Phase III took place concurrently with Phase II. In Phase III, participating HBCUs hosted a series of STEM Luncheons in which the mentors, mentees, faculty, students, and community were invited to hear presentations from women and racial and ethnic minorities who have been successful in a STEM career. These experts spoke about their experiences, challenges, and means for overcoming and mitigating such challenges. The STEM Luncheons, hosted on campuses but also web broadcasted, provided an opportunity for vicarious experience for the mentors and mentees, as well as opportunities for broader collaboration and networking.
Evaluation questions were examined using a mixed method approach to data collection, including: (1) Does women and racial and ethnic minorities’ participation in the program contribute to their self-efficacy, skills, and intentions to persist? and (2) What elements in the program contribute or hinder changes in STEM self-efficacy, skills, and behaviors of women and racial and ethnic minorities?.

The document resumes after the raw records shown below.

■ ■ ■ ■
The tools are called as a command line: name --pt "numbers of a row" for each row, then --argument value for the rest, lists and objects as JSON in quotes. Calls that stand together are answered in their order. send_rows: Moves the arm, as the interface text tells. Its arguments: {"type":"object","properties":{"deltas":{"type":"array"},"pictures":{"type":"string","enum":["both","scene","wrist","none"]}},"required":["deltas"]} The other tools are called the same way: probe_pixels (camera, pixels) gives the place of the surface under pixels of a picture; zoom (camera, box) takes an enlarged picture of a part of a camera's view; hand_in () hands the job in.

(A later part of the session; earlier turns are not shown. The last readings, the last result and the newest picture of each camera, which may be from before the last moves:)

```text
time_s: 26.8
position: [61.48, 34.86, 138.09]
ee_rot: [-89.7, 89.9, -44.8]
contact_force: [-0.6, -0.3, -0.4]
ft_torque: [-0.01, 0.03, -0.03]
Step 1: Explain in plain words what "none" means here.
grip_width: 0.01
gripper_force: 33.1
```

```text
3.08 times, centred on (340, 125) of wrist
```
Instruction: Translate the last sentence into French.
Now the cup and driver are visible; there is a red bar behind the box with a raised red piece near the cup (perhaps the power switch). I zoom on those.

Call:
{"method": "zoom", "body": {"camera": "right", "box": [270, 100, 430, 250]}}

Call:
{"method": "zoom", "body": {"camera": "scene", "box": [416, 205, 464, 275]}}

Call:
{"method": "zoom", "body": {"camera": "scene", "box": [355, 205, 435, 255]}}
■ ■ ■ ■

Descriptive statistics for the pretest and posttest data were computed to evaluate whether the program promoted an increase in self-efficacy, and in turn, mentor’s mentorship skill development and mentee and mentor’s STEM persistence. The percentage of change from the pretest to the posttest for each validated instrument to measure each construct was computed. Results demonstrated an increase in all areas for both mentors and mentees. Data from open ended questions, interviews, and focus groups were analyzed using Stake’s (1994, 2006) strategic approach to analyze data, including categorical aggregation and direct interpretation. Initial themes that emerged included Training Structure and Content; Required Reflection and Increased Awareness; Community and Connection Opportunities; Examples to be Emulated; Additional Topics Needed; and Online Format. From these results numerous lessons were learned that add to the current body of knowledge and can further inform future research.